The listing must be reproduced in full, exactly as it stands. Put each line that is not blank into a JSON list as a string.

>>>>

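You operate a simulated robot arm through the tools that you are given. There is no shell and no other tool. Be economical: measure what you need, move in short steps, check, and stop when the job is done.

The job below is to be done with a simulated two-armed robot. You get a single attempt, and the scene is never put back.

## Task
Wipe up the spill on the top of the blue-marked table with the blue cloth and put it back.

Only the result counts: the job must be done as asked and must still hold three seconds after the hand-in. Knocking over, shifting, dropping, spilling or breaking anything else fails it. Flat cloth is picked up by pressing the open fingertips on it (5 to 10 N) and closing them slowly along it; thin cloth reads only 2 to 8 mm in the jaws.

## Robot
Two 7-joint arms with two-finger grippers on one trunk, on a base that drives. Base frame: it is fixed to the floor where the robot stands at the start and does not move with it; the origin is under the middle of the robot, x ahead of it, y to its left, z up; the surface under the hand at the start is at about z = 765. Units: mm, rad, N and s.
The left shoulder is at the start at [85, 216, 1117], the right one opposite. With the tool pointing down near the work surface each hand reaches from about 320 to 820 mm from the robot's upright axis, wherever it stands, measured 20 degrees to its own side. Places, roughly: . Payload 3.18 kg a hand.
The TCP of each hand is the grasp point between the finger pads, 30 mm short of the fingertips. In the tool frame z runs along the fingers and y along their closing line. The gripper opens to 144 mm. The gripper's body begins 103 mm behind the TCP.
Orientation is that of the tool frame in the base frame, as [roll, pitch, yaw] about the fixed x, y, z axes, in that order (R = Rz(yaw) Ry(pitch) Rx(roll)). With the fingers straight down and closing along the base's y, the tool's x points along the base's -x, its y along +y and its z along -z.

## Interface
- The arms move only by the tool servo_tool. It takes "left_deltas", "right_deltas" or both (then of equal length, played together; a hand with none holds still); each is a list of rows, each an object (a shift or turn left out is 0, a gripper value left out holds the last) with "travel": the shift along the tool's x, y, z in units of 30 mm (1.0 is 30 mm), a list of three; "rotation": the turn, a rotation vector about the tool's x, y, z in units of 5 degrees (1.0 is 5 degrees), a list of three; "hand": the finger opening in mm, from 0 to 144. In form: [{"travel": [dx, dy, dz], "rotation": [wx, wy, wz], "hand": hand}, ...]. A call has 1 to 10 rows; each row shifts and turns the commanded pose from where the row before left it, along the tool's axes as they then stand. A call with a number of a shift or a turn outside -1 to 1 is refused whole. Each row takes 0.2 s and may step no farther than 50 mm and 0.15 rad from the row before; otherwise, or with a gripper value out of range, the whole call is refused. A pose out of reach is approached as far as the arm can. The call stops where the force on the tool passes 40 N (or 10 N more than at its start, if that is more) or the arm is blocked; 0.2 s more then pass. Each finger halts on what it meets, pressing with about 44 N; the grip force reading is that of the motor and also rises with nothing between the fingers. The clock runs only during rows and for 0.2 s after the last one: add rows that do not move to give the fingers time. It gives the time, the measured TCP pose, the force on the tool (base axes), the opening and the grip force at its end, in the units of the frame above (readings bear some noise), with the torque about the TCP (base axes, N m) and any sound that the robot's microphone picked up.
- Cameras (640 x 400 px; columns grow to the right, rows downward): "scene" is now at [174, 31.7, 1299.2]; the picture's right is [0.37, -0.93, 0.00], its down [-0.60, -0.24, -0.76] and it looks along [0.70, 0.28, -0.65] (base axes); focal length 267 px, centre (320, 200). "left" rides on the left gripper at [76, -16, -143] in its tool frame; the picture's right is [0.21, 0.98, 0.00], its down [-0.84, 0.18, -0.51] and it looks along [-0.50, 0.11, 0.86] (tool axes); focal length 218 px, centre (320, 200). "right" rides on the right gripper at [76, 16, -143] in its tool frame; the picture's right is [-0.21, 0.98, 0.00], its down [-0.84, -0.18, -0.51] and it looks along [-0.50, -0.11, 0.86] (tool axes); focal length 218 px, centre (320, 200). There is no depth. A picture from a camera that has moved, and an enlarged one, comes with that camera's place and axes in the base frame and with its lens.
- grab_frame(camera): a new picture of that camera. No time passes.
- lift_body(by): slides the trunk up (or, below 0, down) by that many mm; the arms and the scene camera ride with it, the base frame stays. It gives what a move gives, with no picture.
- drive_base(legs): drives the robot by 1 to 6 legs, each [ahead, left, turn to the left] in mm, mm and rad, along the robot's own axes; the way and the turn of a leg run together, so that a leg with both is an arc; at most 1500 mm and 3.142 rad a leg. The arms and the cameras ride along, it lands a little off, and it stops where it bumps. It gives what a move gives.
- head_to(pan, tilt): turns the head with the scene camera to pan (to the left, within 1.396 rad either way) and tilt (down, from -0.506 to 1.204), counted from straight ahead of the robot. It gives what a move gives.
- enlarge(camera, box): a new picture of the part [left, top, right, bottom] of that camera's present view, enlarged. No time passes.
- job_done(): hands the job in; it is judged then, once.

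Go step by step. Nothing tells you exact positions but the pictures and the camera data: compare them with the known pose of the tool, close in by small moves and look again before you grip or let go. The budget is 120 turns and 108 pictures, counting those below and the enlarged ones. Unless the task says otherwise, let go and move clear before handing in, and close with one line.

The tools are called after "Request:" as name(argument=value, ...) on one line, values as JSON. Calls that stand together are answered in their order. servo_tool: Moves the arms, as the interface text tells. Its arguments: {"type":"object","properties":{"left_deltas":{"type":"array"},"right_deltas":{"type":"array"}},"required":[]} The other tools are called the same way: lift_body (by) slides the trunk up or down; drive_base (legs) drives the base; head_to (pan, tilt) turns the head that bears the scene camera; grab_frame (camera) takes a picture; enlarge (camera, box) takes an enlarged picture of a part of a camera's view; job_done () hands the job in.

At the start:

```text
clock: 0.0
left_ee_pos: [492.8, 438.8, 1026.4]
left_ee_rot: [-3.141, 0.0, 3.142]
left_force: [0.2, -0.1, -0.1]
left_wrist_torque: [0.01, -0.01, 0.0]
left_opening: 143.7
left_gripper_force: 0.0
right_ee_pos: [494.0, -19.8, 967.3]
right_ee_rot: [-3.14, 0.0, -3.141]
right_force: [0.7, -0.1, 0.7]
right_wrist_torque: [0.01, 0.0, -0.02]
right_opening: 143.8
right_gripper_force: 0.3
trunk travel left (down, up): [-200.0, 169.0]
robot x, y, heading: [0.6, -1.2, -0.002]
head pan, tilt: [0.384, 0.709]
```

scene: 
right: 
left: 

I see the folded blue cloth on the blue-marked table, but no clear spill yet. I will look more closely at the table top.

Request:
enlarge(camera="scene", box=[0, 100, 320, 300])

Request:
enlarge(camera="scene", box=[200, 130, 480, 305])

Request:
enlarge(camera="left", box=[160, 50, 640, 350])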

<<<<

ANSWER BELOW —
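[
  "You operate a simulated robot arm through the tools that you are given. There is no shell and no other tool. Be economical: measure what you need, move in short steps, check, and stop when the job is done.",
  "The job below is to be done with a simulated two-armed robot. You get a single attempt, and the scene is never put back.",
  "## Task",
  "Wipe up the spill on the top of the blue-marked table with the blue cloth and put it back.",
  "Only the result counts: the job must be done as asked and must still hold three seconds after the hand-in. Knocking over, shifting, dropping, spilling or breaking anything else fails it. Flat cloth is picked up by pressing the open fingertips on it (5 to 10 N) and closing them slowly along it; thin cloth reads only 2 to 8 mm in the jaws.",
  "## Robot",
  "Two 7-joint arms with two-finger grippers on one trunk, on a base that drives. Base frame: it is fixed to the floor where the robot stands at the start and does not move with it; the origin is under the middle of the robot, x ahead of it, y to its left, z up; the surface under the hand at the start is at about z = 765. Units: mm, rad, N and s.",
  "The left shoulder is at the start at [85, 216, 1117], the right one opposite. With the tool pointing down near the work surface each hand reaches from about 320 to 820 mm from the robot's upright axis, wherever it stands, measured 20 degrees to its own side. Places, roughly: . Payload 3.18 kg a hand.",
  "The TCP of each hand is the grasp point between the finger pads, 30 mm short of the fingertips. In the tool frame z runs along the fingers and y along their closing line. The gripper opens to 144 mm. The gripper's body begins 103 mm behind the TCP.",
  "Orientation is that of the tool frame in the base frame, as [roll, pitch, yaw] about the fixed x, y, z axes, in that order (R = Rz(yaw) Ry(pitch) Rx(roll)). With the fingers straight down and closing along the base's y, the tool's x points along the base's -x, its y along +y and its z along -z.",
  "## Interface",
  "- The arms move only by the tool servo_tool. It takes \"left_deltas\", \"right_deltas\" or both (then of equal length, played together; a hand with none holds still); each is a list of rows, each an object (a shift or turn left out is 0, a gripper value left out holds the last) with \"travel\": the shift along the tool's x, y, z in units of 30 mm (1.0 is 30 mm), a list of three; \"rotation\": the turn, a rotation vector about the tool's x, y, z in units of 5 degrees (1.0 is 5 degrees), a list of three; \"hand\": the finger opening in mm, from 0 to 144. In form: [{\"travel\": [dx, dy, dz], \"rotation\": [wx, wy, wz], \"hand\": hand}, ...]. A call has 1 to 10 rows; each row shifts and turns the commanded pose from where the row before left it, along the tool's axes as they then stand. A call with a number of a shift or a turn outside -1 to 1 is refused whole. Each row takes 0.2 s and may step no farther than 50 mm and 0.15 rad from the row before; otherwise, or with a gripper value out of range, the whole call is refused. A pose out of reach is approached as far as the arm can. The call stops where the force on the tool passes 40 N (or 10 N more than at its start, if that is more) or the arm is blocked; 0.2 s more then pass. Each finger halts on what it meets, pressing with about 44 N; the grip force reading is that of the motor and also rises with nothing between the fingers. The clock runs only during rows and for 0.2 s after the last one: add rows that do not move to give the fingers time. It gives the time, the measured TCP pose, the force on the tool (base axes), the opening and the grip force at its end, in the units of the frame above (readings bear some noise), with the torque about the TCP (base axes, N m) and any sound that the robot's microphone picked up.",
  "- Cameras (640 x 400 px; columns grow to the right, rows downward): \"scene\" is now at [174, 31.7, 1299.2]; the picture's right is [0.37, -0.93, 0.00], its down [-0.60, -0.24, -0.76] and it looks along [0.70, 0.28, -0.65] (base axes); focal length 267 px, centre (320, 200). \"left\" rides on the left gripper at [76, -16, -143] in its tool frame; the picture's right is [0.21, 0.98, 0.00], its down [-0.84, 0.18, -0.51] and it looks along [-0.50, 0.11, 0.86] (tool axes); focal length 218 px, centre (320, 200). \"right\" rides on the right gripper at [76, 16, -143] in its tool frame; the picture's right is [-0.21, 0.98, 0.00], its down [-0.84, -0.18, -0.51] and it looks along [-0.50, -0.11, 0.86] (tool axes); focal length 218 px, centre (320, 200). There is no depth. A picture from a camera that has moved, and an enlarged one, comes with that camera's place and axes in the base frame and with its lens.",
  "- grab_frame(camera): a new picture of that camera. No time passes.",
  "- lift_body(by): slides the trunk up (or, below 0, down) by that many mm; the arms and the scene camera ride with it, the base frame stays. It gives what a move gives, with no picture.",
  "- drive_base(legs): drives the robot by 1 to 6 legs, each [ahead, left, turn to the left] in mm, mm and rad, along the robot's own axes; the way and the turn of a leg run together, so that a leg with both is an arc; at most 1500 mm and 3.142 rad a leg. The arms and the cameras ride along, it lands a little off, and it stops where it bumps. It gives what a move gives.",
  "- head_to(pan, tilt): turns the head with the scene camera to pan (to the left, within 1.396 rad either way) and tilt (down, from -0.506 to 1.204), counted from straight ahead of the robot. It gives what a move gives.",
  "- enlarge(camera, box): a new picture of the part [left, top, right, bottom] of that camera's present view, enlarged. No time passes.",
  "- job_done(): hands the job in; it is judged then, once.",
  "Go step by step. Nothing tells you exact positions but the pictures and the camera data: compare them with the known pose of the tool, close in by small moves and look again before you grip or let go. The budget is 120 turns and 108 pictures, counting those below and the enlarged ones. Unless the task says otherwise, let go and move clear before handing in, and close with one line.",
  "The tools are called after \"Request:\" as name(argument=value, ...) on one line, values as JSON. Calls that stand together are answered in their order. servo_tool: Moves the arms, as the interface text tells. Its arguments: {\"type\":\"object\",\"properties\":{\"left_deltas\":{\"type\":\"array\"},\"right_deltas\":{\"type\":\"array\"}},\"required\":[]} The other tools are called the same way: lift_body (by) slides the trunk up or down; drive_base (legs) drives the base; head_to (pan, tilt) turns the head that bears the scene camera; grab_frame (camera) takes a picture; enlarge (camera, box) takes an enlarged picture of a part of a camera's view; job_done () hands the job in.",
  "At the start:",
  "```text",
  "clock: 0.0",
  "left_ee_pos: [492.8, 438.8, 1026.4]",
  "left_ee_rot: [-3.141, 0.0, 3.142]",
  "left_force: [0.2, -0.1, -0.1]",
  "left_wrist_torque: [0.01, -0.01, 0.0]",
  "left_opening: 143.7",
  "left_gripper_force: 0.0",
  "right_ee_pos: [494.0, -19.8, 967.3]",
  "right_ee_rot: [-3.14, 0.0, -3.141]",
  "right_force: [0.7, -0.1, 0.7]",
  "right_wrist_torque: [0.01, 0.0, -0.02]",
  "right_opening: 143.8",
  "right_gripper_force: 0.3",
  "trunk travel left (down, up): [-200.0, 169.0]",
  "robot x, y, heading: [0.6, -1.2, -0.002]",
  "head pan, tilt: [0.384, 0.709]",
  "```",
  "scene: ",
  "right: ",
  "left: ",
  "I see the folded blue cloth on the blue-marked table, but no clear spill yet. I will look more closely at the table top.",
  "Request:",
  "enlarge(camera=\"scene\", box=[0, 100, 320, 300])",
  "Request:",
  "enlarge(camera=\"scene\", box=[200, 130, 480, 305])",
  "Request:",
  "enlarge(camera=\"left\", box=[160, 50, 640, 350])"
]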